PROBLEM DETAILS: Write out the entries below once more, exactly, with the pictures left out.

Logs of tool calls and replies:
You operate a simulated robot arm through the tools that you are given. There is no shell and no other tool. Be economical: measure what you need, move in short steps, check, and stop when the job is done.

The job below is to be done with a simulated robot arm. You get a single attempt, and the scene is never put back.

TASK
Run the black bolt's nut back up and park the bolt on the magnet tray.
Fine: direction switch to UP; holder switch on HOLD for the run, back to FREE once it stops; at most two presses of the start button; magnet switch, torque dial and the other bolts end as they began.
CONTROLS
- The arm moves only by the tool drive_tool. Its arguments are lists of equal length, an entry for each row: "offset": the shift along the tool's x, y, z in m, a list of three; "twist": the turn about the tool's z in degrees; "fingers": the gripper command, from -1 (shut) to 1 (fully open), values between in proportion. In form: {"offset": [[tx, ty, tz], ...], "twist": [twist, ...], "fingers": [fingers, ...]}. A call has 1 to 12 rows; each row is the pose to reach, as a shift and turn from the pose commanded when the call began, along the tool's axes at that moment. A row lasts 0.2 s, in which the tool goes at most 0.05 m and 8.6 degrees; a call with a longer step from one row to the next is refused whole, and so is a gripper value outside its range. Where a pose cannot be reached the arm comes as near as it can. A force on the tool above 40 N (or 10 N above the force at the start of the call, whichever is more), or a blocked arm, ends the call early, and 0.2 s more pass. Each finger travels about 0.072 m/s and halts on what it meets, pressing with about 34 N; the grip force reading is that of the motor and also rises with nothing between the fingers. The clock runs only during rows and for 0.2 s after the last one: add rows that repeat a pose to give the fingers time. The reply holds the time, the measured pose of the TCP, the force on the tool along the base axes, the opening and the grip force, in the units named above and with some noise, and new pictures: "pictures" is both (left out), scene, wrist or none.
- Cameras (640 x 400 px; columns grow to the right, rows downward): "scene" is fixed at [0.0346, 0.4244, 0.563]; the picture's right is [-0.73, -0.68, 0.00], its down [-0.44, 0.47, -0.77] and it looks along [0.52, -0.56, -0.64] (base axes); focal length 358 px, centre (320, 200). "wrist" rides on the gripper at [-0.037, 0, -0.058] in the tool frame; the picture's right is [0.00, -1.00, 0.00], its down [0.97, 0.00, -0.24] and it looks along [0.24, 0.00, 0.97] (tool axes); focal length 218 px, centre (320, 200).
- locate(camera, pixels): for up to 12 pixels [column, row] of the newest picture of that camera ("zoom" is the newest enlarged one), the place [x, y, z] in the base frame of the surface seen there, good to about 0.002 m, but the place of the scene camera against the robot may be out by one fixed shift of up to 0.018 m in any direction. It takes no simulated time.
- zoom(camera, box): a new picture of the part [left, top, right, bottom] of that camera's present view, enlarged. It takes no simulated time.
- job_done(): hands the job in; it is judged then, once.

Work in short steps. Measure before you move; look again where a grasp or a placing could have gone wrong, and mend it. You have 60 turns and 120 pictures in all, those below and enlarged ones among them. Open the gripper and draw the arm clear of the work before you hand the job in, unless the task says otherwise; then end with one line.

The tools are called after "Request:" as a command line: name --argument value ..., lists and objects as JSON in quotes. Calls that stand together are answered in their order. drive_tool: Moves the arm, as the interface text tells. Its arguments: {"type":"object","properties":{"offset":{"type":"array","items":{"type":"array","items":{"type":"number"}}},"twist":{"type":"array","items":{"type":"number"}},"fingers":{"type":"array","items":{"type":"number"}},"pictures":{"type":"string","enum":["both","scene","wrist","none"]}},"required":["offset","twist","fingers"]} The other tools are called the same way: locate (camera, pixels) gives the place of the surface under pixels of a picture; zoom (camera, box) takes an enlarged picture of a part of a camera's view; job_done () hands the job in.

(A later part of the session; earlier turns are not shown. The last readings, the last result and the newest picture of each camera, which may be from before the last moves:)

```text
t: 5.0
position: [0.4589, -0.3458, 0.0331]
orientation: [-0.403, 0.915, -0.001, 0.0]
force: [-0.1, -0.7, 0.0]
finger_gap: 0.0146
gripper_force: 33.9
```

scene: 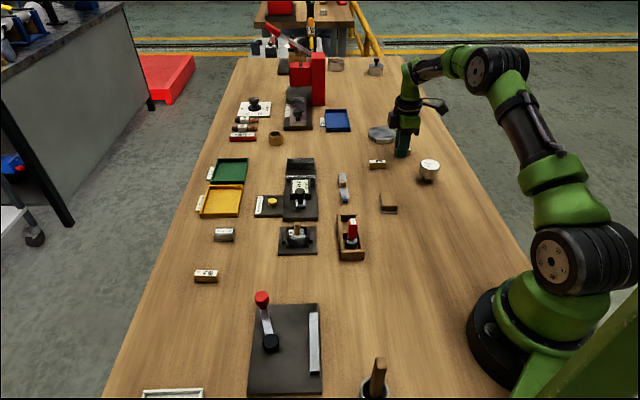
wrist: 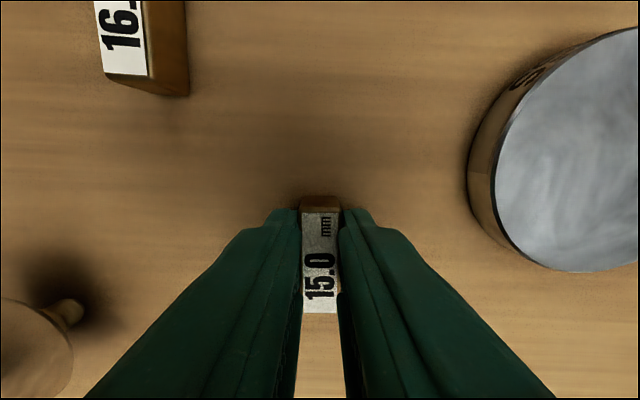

THE ANSWER:
You operate a simulated robot arm through the tools that you are given. There is no shell and no other tool. Be economical: measure what you need, move in short steps, check, and stop when the job is done.

The job below is to be done with a simulated robot arm. You get a single attempt, and the scene is never put back.

TASK
Run the black bolt's nut back up and park the bolt on the magnet tray.
Fine: direction switch to UP; holder switch on HOLD for the run, back to FREE once it stops; at most two presses of the start button; magnet switch, torque dial and the other bolts end as they began.
CONTROLS
- The arm moves only by the tool drive_tool. Its arguments are lists of equal length, an entry for each row: "offset": the shift along the tool's x, y, z in m, a list of three; "twist": the turn about the tool's z in degrees; "fingers": the gripper command, from -1 (shut) to 1 (fully open), values between in proportion. In form: {"offset": [[tx, ty, tz], ...], "twist": [twist, ...], "fingers": [fingers, ...]}. A call has 1 to 12 rows; each row is the pose to reach, as a shift and turn from the pose commanded when the call began, along the tool's axes at that moment. A row lasts 0.2 s, in which the tool goes at most 0.05 m and 8.6 degrees; a call with a longer step from one row to the next is refused whole, and so is a gripper value outside its range. Where a pose cannot be reached the arm comes as near as it can. A force on the tool above 40 N (or 10 N above the force at the start of the call, whichever is more), or a blocked arm, ends the call early, and 0.2 s more pass. Each finger travels about 0.072 m/s and halts on what it meets, pressing with about 34 N; the grip force reading is that of the motor and also rises with nothing between the fingers. The clock runs only during rows and for 0.2 s after the last one: add rows that repeat a pose to give the fingers time. The reply holds the time, the measured pose of the TCP, the force on the tool along the base axes, the opening and the grip force, in the units named above and with some noise, and new pictures: "pictures" is both (left out), scene, wrist or none.
- Cameras (640 x 400 px; columns grow to the right, rows downward): "scene" is fixed at [0.0346, 0.4244, 0.563]; the picture's right is [-0.73, -0.68, 0.00], its down [-0.44, 0.47, -0.77] and it looks along [0.52, -0.56, -0.64] (base axes); focal length 358 px, centre (320, 200). "wrist" rides on the gripper at [-0.037, 0, -0.058] in the tool frame; the picture's right is [0.00, -1.00, 0.00], its down [0.97, 0.00, -0.24] and it looks along [0.24, 0.00, 0.97] (tool axes); focal length 218 px, centre (320, 200).
- locate(camera, pixels): for up to 12 pixels [column, row] of the newest picture of that camera ("zoom" is the newest enlarged one), the place [x, y, z] in the base frame of the surface seen there, good to about 0.002 m, but the place of the scene camera against the robot may be out by one fixed shift of up to 0.018 m in any direction. It takes no simulated time.
- zoom(camera, box): a new picture of the part [left, top, right, bottom] of that camera's present view, enlarged. It takes no simulated time.
- job_done(): hands the job in; it is judged then, once.

Work in short steps. Measure before you move; look again where a grasp or a placing could have gone wrong, and mend it. You have 60 turns and 120 pictures in all, those below and enlarged ones among them. Open the gripper and draw the arm clear of the work before you hand the job in, unless the task says otherwise; then end with one line.

The tools are called after "Request:" as a command line: name --argument value ..., lists and objects as JSON in quotes. Calls that stand together are answered in their order. drive_tool: Moves the arm, as the interface text tells. Its arguments: {"type":"object","properties":{"offset":{"type":"array","items":{"type":"array","items":{"type":"number"}}},"twist":{"type":"array","items":{"type":"number"}},"fingers":{"type":"array","items":{"type":"number"}},"pictures":{"type":"string","enum":["both","scene","wrist","none"]}},"required":["offset","twist","fingers"]} The other tools are called the same way: locate (camera, pixels) gives the place of the surface under pixels of a picture; zoom (camera, box) takes an enlarged picture of a part of a camera's view; job_done () hands the job in.

(A later part of the session; earlier turns are not shown. The last readings, the last result and the newest picture of each camera, which may be from before the last moves:)

```text
t: 5.0
position: [0.4589, -0.3458, 0.0331]
orientation: [-0.403, 0.915, -0.001, 0.0]
force: [-0.1, -0.7, 0.0]
finger_gap: 0.0146
gripper_force: 33.9
```

scene: 
wrist: 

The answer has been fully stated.